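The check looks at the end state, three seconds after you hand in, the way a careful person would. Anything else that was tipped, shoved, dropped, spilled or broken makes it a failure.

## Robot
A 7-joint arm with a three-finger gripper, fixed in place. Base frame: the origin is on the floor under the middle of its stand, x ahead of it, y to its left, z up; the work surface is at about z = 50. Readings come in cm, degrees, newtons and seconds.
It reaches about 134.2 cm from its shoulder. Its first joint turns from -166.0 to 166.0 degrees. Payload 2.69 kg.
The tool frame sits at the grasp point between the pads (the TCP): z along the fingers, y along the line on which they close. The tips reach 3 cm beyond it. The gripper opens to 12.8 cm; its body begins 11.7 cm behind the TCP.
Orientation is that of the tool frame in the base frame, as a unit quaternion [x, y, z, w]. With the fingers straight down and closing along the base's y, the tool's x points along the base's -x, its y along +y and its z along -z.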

Task list:
#1 Cite the extracted text exactly. Begin with "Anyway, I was" and finish with "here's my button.".
#2 Give the continuation of the extracted text.

Extracted text:

Anyway, I was linking around the web this morning, browsing my usual haunts. I clicked an interesting link on one of my favorites, Design Observer, and it led me to a blog I'd never seen called intelligent clashing. Nice blog,  by the way. So I was scrolling around it it and HELOO! here's my button.

Now, by serindipity or design, I had just last night been over at the website Outhistory.com at the exhibit site for Lesbian Buttons from The Lesbian Herstory Archives where  found several of my buttons - without attribution by the way. The support Lesbian art button is the only one of mine that doesn't have publishing information around the rim of the button. Technically that's called the curl, but you don't have to know that to find the copyright infromation clearly printed. I don't understand how an archive can post something without attribution, but that's another story. Needless to say, I commented right away and added my information,

So, back to this morning. On the site Intelligent Clashing, I click on my button and it links to another site Nothing is new. where they've posted a bunch of the buttons from the Outhistory and Lesbian  Herstory Archive site. Again without attribution but with links to OutHistory and the Lesbian Herstory Archive. Now, I understand why Nothing is new didn't add attribution. They didn't know it, because the archive didn't supply any.

Answers to the problems:
#1
Anyway, I was linking around the web this morning, browsing my usual haunts. I clicked an interesting link on one of my favorites, Design Observer, and it led me to a blog I'd never seen called intelligent clashing. Nice blog,  by the way. So I was scrolling around it it and HELOO! here's my button.

#2
So...I don't know if the button has shown up anywhere else, but I thought I'd better claim it here. At home.

White mare buttons ©liza cowan

Buttons by Liza Cowan, White Mare Inc. Direct photo image on Mita 900-D copier circa 1978

I've written about my buttons before. see post HERE

Update: through the miracle that is the world wid web, Nothing Is New has updated their site to include the publishing information. And it only took about 15 minutes of leaving comments on the site and connecting through twitter. Good Gawd, what did we do before the internet?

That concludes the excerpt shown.